As used herein, the term “monovalent hydrocarbon group” refers to a monovalent moiety derived from an organic compound including carbon and hydrogen or derivatives thereof, and examples thereof may include a linear or branched alkyl group (e.g., a methyl group, an ethyl group, a propyl group, an isopropyl group, a butyl group, an isobutyl group, a sec-butyl group, a tert-butyl group, a pentyl group, a neopentyl group, a hexyl group, a heptyl group, a 2-ethylhexyl group, and a nonyl group); a monovalent saturated cycloaliphatic hydrocarbon group (a cycloalkyl group, e.g., a cyclopentyl group, a cyclohexyl group, a cyclopentylmethyl group, a cyclopentylethyl group, a cyclopentylbutyl group, a cyclohexylmethyl group, a cyclohexylethyl group, a cyclohexylbutyl group, a 1-adamantyl group, a 2-adamantyl group, a 1-adamantylmethyl group, a norbornyl group, a norbornylmethyl group, a tricyclodecanyl group, a tetracyclododecanyl group, a tetracyclododecanylmethyl group, and a dicyclohexylmethyl group); a monovalent unsaturated aliphatic hydrocarbon group (an alkenyl group or an alkynyl group, e.g., an allyl group); a monovalent unsaturated cycloaliphatic hydrocarbon group (cycloalkenyl group, e.g., a 3-cyclohexenyl group); an aryl group (e.g., a phenyl group, a 1-naphthyl group, and a 2-naphthyl group); an arylalkyl group (e.g., a benzyl group and a diphenylmethyl group); a heteroatom-containing monovalent hydrocarbon group (e.g., a tetrahydrofuranyl group, a methoxymethyl group, an ethoxymethyl group, a methylthiomethyl group, an aceteamidemethyl group, a trifluoroethyl group, a 2-(methoxyethoxy)methyl group, an acetoxymethyl group, a 2-carboxyl-1-cyclohexyl group, a 2-oxopropyl group, a 4-oxo-1-adamantyl group, and a 3-oxocyclohexyl group), or any combination thereof. Also, in these groups, some hydrogen atoms may be substituted with a moiety including a heteroatom, such as oxygen, sulfur, or nitrogen, or a halogen atom, or some carbon atoms may be substituted with a moiety including a heteroatom, such as oxygen, sulfur, or nitrogen, and thus these groups may include a hydroxyl group, a cyano group, a carboxyl group, an ether bond, a carbonyl moiety, an ester moiety, a sulfonate moiety, a carbonate moiety, a lactone moiety, a sultone moiety, a carboxylic anhydride moiety, or a haloalkyl moiety.

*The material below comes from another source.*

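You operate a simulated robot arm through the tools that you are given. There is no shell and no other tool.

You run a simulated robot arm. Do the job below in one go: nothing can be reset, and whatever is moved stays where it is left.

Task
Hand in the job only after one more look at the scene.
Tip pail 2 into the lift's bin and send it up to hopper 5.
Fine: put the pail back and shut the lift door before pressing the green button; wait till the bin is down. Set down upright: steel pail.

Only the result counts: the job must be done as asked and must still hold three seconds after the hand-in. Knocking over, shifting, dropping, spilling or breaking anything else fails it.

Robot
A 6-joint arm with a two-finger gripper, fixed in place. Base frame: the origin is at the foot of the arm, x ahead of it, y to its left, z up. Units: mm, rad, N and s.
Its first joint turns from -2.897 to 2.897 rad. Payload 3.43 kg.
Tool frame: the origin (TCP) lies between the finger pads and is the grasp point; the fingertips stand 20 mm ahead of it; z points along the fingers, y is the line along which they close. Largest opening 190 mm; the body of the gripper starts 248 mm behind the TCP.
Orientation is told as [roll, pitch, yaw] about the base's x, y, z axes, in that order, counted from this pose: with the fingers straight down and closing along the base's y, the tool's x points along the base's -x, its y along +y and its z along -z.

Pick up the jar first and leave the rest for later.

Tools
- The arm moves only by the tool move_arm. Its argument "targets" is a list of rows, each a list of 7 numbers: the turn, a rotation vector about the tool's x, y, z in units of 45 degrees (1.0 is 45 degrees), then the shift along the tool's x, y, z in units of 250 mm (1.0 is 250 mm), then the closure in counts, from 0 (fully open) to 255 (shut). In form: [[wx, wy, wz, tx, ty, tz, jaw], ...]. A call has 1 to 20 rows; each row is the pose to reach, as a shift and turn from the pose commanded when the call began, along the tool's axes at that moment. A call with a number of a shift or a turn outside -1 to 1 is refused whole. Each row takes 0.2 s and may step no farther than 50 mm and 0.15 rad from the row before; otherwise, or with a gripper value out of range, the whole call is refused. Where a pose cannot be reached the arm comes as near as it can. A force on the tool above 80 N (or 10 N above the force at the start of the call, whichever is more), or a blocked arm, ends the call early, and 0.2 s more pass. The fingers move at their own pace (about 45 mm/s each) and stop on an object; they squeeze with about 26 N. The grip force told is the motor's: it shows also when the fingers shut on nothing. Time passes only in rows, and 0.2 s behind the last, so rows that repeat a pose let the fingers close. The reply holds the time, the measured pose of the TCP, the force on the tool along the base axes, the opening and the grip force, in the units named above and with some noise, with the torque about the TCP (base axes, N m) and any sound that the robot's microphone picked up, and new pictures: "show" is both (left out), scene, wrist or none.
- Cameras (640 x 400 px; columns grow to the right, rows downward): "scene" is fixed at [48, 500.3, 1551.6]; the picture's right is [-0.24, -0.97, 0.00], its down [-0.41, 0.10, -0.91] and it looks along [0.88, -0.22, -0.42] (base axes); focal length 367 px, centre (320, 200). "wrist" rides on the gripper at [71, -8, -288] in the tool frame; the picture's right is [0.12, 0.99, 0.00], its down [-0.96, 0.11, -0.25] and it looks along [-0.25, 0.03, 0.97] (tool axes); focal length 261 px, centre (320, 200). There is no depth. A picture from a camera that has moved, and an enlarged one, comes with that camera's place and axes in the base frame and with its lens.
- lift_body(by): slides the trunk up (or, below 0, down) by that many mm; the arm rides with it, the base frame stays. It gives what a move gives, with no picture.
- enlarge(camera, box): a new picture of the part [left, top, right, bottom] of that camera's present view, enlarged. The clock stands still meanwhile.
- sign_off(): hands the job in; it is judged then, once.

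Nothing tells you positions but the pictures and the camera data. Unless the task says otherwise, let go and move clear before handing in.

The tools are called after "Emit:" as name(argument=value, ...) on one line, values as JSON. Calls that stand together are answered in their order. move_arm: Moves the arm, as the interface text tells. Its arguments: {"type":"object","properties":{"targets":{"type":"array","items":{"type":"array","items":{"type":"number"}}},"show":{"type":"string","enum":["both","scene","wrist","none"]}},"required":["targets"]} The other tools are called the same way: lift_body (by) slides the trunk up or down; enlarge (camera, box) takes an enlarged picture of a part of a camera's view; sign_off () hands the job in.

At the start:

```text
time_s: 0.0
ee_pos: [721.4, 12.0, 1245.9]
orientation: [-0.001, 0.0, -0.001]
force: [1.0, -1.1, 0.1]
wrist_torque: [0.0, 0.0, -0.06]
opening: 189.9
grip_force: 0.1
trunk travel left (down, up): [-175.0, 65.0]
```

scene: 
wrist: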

As used herein, the term “divalent hydrocarbon group” refers to a divalent moiety in which at least one hydrogen atom of the monovalent hydrocarbon group is substituted with a binding site with an adjacent atom. The divalent hydrocarbon group may include, for example, a linear or branched alkylene group, a cycloalkylene group, an alkenylene group, an alkynylene group, a cycloalkylene group, an arylene group, and those in which some carbon atoms are replaced with a heteroatom.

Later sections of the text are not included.